Course description
Full-Time study
Introduction
The MA in Marketing is designed for students who wish to follow a career in marketing within commercial, professional, industrial or public organisations, and who also require an appreciation of the wider business context.
Course Structure and Content
During the first semester (September to January) students study four core modules, followed in the second semester (January to May) by a further four modules, some of which are options chosen by the student. Each taught module is worth 15 credits. In the later stages students undertake a project or a dissertation which is worth 60 credits. Students gaining 180 credits from a combination of taught modules and the successful completion of the dissertation will be awarded an MA. Students gaining 120 credits but not proceeding to the dissertation/project will be awarded a Postgraduate Diploma. Students who do not gain 120 credits but pass modules worth 60 credits will be awarded a Postgraduate Certificate.
Course Modules
The following list indicates the range of modules that may be offered:
• Marketing Management: Provides an overview of marketing and how it is performed and organised in a variety of market settings. This module is studied early in the course and begins to develop a wide range of underpinning skills and knowledge relevant to the course as a whole.
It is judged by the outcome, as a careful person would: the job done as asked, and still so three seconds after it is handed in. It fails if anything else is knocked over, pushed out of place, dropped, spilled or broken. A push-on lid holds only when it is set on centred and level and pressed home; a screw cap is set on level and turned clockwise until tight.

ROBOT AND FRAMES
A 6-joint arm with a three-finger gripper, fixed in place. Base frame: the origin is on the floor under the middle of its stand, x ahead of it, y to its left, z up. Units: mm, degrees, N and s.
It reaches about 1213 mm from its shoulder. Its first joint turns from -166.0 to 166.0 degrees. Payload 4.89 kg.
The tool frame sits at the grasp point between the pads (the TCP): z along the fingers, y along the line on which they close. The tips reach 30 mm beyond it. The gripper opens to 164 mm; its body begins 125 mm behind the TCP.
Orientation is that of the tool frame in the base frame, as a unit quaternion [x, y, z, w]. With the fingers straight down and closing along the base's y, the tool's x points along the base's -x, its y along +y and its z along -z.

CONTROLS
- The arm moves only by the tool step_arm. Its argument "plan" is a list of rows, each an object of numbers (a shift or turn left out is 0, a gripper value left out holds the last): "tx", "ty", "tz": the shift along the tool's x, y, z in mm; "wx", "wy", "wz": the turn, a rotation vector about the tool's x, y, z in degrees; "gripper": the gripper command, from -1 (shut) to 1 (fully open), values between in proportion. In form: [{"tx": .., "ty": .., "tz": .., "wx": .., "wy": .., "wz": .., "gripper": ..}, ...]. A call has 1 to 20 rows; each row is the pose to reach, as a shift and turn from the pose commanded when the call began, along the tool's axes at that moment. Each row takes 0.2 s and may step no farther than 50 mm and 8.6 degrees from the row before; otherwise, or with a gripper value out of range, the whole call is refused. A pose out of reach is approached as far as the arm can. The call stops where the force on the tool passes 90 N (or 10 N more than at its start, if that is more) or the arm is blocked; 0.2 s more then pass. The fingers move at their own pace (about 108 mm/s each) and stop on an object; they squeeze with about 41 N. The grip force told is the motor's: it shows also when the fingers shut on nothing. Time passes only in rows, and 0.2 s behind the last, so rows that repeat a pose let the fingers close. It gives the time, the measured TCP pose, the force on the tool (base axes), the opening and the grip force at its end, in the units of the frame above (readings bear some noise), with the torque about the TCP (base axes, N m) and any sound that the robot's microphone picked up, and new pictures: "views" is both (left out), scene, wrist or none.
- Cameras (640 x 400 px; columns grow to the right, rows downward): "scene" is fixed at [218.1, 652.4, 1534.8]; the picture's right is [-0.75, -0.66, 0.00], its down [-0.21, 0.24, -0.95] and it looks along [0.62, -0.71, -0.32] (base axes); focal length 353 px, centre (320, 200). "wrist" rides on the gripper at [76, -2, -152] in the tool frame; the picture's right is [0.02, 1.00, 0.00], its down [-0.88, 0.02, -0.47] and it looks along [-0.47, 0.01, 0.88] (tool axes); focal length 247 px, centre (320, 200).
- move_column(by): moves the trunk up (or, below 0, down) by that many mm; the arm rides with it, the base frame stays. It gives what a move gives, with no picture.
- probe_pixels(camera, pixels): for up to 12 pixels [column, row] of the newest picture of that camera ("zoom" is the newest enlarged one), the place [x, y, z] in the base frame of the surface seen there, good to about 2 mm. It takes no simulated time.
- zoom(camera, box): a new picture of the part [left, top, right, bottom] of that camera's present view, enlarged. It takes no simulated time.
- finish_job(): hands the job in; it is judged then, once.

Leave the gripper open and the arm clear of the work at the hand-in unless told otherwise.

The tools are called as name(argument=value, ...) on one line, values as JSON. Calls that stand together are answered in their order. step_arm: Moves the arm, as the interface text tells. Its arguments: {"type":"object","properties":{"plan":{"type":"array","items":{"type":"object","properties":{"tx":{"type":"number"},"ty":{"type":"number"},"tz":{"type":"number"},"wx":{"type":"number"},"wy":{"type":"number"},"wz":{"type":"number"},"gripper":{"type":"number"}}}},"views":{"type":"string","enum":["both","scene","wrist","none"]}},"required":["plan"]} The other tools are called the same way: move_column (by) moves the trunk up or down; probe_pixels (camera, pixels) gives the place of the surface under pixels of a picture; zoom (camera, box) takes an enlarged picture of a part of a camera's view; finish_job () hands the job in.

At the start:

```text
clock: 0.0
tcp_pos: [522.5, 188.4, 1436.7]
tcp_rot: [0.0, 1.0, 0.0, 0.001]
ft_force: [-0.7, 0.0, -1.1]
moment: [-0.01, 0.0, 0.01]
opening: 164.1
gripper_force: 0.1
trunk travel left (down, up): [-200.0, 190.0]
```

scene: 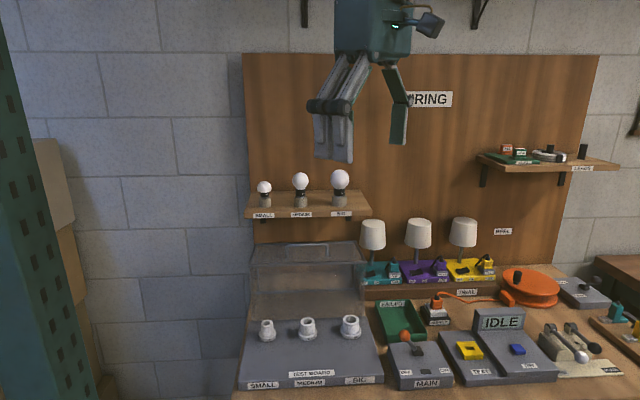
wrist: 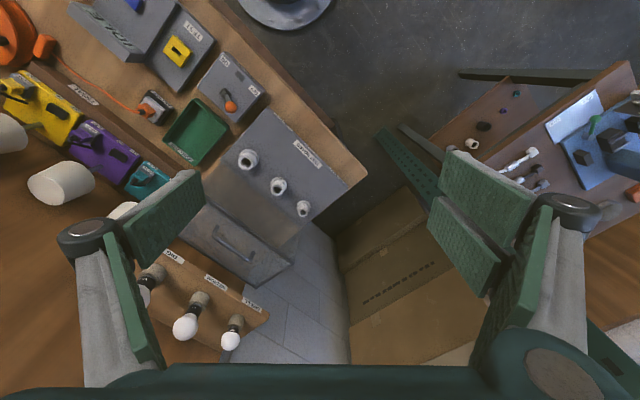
• Consuming Behaviours: Evaluates and explores the relationship between marketers and consumers, underpinning cultural practice that drives consumption, and ways in which marketing managers can use this knowledge and understanding to reach consumers.
• Marketing Research Theory and Practice: Provides a framework for marketers to understand philosophical debates about research,
and to consider appropriate methodology and methods, whether involving qualitative and quantitative data and approaches.
• Contemporary Issues in Marketing: Considers contemporary thinking in marketing, and the theories that are currently shaping and influencing marketing practice and practitioners. Areas of interest here could be, for example: ethics and advertising, internal markets and relationships; food marketing and obesity; the need for a“consumer culture theory”; marketing debates of the day. This module will focus on recent developments and current concerns for the interrelationships between marketing, society and culture, and will involve external guest speakers, as well as interactions with, and visits to, external events of relevance to marketers today.
• Strategy and Information Management: Widens the focus of study to consider issues and insights at corporate strategic level, and to evaluate the influences of this level of decision making upon functional areas, including marketing.
• Accounting and Finance: Provides students with a working knowledge of relevant aspects of financial and management accounts, so that as market practitioners they can engage with other specialists in the organisation.
• Dissertation of 60 credits underpinned by the Marketing Research and Contemporary Issues modules in particular, focusing on a relevant aspect of marketing, and demonstrating engagement with current thinking in marketing.
An option module may be chosen from a list that would typically include a range of general management as well as marketing modules.
Titles could include, for example:
• Branding
• Social Marketing
• E-Commerce
• Strategic Entrepreneurship
• Marketing Communications Theory
Teaching and Assessment
The Course Director is responsible for running the programme and providing support and information for students. Modules are taught in lectures, tutorials and computer laboratory classes. Practical use is made of standard educational software and data sources. Taught modules are usually assessed by a mixed diet of examinations and coursework, the latter including essays, practical projects, marketing plans, reports and presentations. Guidance is provided on dissertation/project topics and each student will be assigned a supervisor.